WASHINGTON, D.C. - (Mealey's) The U.S. Supreme Court heard
oral arguments Nov. 5 on "[w]hether a district court may certify a class action
without resolving whether the plaintiff class has introduced admissible
evidence, including expert testimony, to show that the case is susceptible to
awarding damages on a class-wide basis" (Comcast Corporation, et al. v.
Caroline Behrend, et al., No. 11-864, U.S. Sup.).
Miguel Estrada of Gibson, Dunn & Crutcher in Washington argued that the Third Circuit U.S. Court of
Appeals erred in affirming the certification of a class of approximately 2
million nonbasic cable television customers in the Philadelphia
market on claims that Comcast Corp. worked to establish a monopoly in the Philadelphia market and
then increased prices once it had eliminated competition.
Holding that the assessment of the adequacy of expert
evidence offered in support of class certification is a merits question that
need not be decided in the class certification inquiry is not consistent with
the rule that "questions, whether they be damages or liability, that are common
to the class predominate over those that are individual as to class members,"
"The damages model just does not fit the legal theory [of
liability] that stays in the case" or "the record in this case," Estrada said
in support of Comcast's argument that the Third Circuit erred by dismissing as
premature Comcast's arguments that the customers' damages model did not
"measure damages from the only theory of antitrust impact credited by the
district court, i.e., that Comcast, by engaging in clustering, had
deterred competition from overbuilders."
In response to Justice Elena Kagan's comments that
Comcast waived its argument that the customer's expert report evidence was
inadmissible, Estrada said Comcast objected to the weight and admissibility of
the customers' expert report.
Barry Barnett of Susman Godfrey in Dallas, representing the customers, argued
that Comcast argued "weight and probativeness as opposed to admissibility" and
"never, ever cited Daubert [Daubert v.

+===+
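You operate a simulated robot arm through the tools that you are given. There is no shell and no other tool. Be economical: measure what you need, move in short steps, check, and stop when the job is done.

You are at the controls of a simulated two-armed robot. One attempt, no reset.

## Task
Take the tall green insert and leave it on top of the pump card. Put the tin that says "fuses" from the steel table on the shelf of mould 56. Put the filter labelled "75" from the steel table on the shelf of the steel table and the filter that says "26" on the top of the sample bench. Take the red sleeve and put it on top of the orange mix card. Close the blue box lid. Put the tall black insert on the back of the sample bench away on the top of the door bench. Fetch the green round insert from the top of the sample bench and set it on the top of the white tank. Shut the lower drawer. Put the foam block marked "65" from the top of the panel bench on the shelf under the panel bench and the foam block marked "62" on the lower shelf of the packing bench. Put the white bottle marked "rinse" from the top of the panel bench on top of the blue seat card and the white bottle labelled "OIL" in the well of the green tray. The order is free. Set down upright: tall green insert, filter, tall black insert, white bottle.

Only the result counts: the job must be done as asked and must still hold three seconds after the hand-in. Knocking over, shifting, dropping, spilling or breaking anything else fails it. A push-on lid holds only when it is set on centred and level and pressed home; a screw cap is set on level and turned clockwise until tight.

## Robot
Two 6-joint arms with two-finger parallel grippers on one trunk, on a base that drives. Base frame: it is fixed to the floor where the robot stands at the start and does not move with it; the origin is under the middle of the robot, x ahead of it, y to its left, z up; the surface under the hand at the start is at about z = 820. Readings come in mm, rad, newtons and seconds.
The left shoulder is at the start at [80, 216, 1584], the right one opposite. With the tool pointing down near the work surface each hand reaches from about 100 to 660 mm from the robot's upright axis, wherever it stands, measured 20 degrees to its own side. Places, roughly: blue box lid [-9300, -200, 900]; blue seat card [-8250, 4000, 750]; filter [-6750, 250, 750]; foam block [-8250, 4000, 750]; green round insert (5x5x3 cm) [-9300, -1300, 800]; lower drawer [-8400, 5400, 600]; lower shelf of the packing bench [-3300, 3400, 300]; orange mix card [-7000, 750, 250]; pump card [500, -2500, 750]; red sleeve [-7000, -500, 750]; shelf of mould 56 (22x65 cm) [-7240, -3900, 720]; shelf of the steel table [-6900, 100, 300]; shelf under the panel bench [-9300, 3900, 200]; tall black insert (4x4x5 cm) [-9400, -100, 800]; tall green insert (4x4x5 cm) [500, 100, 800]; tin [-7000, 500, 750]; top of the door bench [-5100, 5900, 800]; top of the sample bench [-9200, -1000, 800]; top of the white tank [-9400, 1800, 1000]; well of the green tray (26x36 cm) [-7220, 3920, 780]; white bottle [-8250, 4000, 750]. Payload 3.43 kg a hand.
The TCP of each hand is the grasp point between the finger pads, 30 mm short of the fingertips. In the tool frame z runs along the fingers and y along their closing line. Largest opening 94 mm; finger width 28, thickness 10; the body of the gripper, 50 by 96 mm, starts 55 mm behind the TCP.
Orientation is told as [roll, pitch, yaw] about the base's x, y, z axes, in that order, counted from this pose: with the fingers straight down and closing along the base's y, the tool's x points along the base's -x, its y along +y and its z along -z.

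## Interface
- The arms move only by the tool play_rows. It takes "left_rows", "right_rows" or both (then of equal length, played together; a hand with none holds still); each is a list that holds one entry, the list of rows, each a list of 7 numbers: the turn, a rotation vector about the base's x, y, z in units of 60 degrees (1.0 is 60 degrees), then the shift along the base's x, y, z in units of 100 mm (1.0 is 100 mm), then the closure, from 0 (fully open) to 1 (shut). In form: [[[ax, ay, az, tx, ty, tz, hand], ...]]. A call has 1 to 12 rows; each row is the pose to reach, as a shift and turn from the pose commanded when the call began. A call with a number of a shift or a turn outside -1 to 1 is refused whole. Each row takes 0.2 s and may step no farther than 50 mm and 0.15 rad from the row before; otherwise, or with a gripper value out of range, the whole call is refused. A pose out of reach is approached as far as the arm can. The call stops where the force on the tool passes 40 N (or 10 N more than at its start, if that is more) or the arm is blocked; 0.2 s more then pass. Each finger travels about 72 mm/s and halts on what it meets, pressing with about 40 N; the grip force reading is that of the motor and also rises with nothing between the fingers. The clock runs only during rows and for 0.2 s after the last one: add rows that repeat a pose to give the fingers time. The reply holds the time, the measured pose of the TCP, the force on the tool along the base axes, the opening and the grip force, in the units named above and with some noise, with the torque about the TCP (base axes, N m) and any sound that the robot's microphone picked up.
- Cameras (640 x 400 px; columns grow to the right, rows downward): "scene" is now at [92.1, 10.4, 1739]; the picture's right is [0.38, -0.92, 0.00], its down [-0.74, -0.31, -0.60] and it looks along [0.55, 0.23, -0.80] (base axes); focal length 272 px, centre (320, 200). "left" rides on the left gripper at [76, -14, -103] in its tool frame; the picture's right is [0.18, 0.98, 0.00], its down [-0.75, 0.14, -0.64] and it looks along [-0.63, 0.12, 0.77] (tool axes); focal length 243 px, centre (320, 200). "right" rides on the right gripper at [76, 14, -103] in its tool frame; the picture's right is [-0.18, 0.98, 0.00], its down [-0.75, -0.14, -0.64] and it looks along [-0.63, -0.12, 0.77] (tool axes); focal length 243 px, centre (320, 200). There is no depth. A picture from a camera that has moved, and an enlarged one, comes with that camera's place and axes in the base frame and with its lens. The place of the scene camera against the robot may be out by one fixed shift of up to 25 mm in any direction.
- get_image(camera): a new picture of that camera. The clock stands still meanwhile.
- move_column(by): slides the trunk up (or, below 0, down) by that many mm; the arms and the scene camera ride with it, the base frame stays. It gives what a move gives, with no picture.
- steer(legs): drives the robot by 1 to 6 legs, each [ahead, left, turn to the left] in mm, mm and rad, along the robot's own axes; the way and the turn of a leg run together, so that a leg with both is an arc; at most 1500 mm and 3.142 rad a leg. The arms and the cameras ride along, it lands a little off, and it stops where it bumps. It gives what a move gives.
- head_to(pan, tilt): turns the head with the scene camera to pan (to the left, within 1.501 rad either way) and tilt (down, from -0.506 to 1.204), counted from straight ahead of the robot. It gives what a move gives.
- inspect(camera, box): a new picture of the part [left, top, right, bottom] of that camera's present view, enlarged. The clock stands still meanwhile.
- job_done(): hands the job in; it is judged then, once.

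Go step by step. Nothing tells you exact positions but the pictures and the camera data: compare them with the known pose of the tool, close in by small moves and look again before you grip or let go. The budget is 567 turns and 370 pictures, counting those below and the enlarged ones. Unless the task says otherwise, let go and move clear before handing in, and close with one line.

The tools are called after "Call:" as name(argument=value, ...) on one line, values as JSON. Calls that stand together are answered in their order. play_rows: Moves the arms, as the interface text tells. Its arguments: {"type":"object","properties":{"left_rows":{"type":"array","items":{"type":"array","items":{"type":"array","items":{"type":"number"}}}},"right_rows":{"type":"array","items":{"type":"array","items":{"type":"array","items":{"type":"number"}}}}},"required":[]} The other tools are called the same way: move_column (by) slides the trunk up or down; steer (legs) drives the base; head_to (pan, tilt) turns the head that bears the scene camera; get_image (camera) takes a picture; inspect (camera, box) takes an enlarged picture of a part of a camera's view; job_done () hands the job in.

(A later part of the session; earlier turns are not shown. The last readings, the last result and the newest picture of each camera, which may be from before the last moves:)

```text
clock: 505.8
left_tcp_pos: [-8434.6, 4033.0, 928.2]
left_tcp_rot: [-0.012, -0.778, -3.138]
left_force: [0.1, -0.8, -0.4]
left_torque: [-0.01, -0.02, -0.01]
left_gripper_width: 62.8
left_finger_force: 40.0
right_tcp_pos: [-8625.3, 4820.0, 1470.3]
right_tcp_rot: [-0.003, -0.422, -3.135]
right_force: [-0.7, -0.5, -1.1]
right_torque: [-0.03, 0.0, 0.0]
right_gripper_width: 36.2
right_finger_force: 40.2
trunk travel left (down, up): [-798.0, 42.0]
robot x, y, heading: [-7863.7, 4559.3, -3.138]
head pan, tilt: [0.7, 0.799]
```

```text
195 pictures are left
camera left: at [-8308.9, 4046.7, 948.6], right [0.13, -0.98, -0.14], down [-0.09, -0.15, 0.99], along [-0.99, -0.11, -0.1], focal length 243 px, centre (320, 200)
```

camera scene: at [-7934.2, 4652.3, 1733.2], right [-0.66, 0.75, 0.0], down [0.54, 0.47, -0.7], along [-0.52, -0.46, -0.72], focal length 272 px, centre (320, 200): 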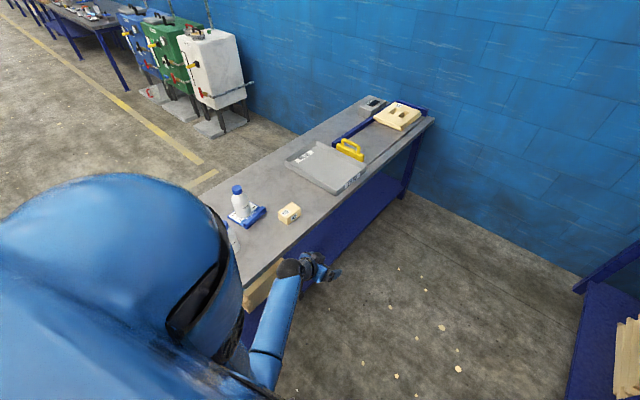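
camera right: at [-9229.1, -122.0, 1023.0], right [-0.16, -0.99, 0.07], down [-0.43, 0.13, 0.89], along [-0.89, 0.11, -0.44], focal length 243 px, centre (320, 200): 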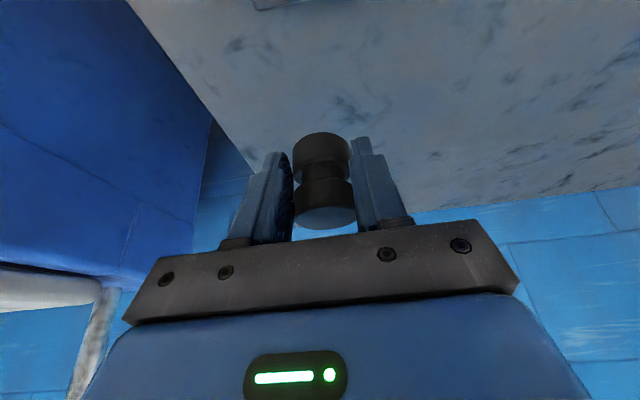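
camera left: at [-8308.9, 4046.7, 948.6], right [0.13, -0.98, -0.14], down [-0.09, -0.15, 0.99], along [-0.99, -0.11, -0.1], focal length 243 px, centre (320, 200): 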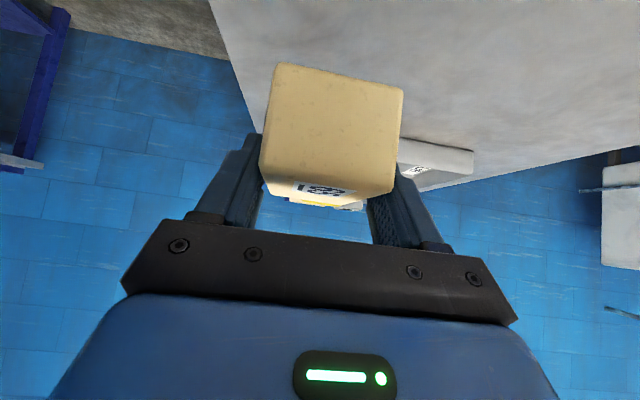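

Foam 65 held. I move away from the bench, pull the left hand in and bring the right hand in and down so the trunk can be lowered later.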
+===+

Merrell Dow Pharms. (509 U.S. 579,
589)]." The class members contended that the Supreme Court should
dismiss the writ as improvidently granted because Comcast raised the issue of
admissibility for the first time in its merits brief after the Supreme Court
Justice Anthony M. Kennedy commented that because the
judge can exclude evidence that he admitted "if it turns out that that doesn't
meet the standard of reliability," conducting a Daubert analysis and
then determining whether evidence is reliable "is just a magic words approach."
Barnett responded, "I submit that it is disrespectful to
a district judge not to object on Daubert grounds and then complain that what
he did was completely unusable in the court."
When asked by Justice Sonia Sotomayor whether Barnett
agreed with a rule that before he certifies a class, a judge must "decide
whether the methods being used are probative and relevant, sufficient to prove
common . . . question of damages," Barnett said that he agreed if "there is a
proper objection made such that the district court is put on notice that he or
she needs to do the work."
Justices Samuel Anthony Alito Jr., Antonin Scalia and
Kagan asked whether there is a difference between determining probative value
and admissibility, and Chief Justice John G. Roberts Jr. commented that "one
option for the Court . . . is to send it back for the court to determine
whether or not the parties adequately preserved that . . . objection."
Justice Kagan mentioned that it appeared that the parties
did not disagree about any legal standards.
"[T]his is a case where it seems to me that except for
the question of how good the expert report is, none of the parties have any
adversarial difference as to the appropriate legal standard. And, you
know, usually we decide cases based on disagreements about law, and here I
can't find one," Justice Kagan said.
In his rebuttal, Estrada said that "a damages model
can[not] stand up to examination on the theory that it is not linked to any
theory of anticompetitive conduct." Comcast argued that the Third Circuit
erred by dismissing as premature Comcast's arguments that the customers'
damages model did not "measure damages from the only theory of antitrust
impact credited by the district court, i.e., that Comcast, by engaging
in clustering, had deterred competition from overbuilders."
Comcast is also represented by Mark A. Perry and Scott P.
Martin of Gibson Dunn, Sheron Korpus of Kasowitz, Benson, Torres & Friedman
in New York and Darryl J. May of Ballard Spahr
The class is also represented by Daniel H. Charest of
Susman Godfrey in Dallas; Samuel D. Heins, Vincent J. Esades and David Woodward
of Heins Mills & Olson in Minneapolis; Anthony J. Bolognese and Joshua H.
Grabar of Bolognese & Associates in Philadelphia; and Joseph Goldberg of
Freedman Boyd Hollander Goldberg Urias & Ward in Albuquerque, N.M.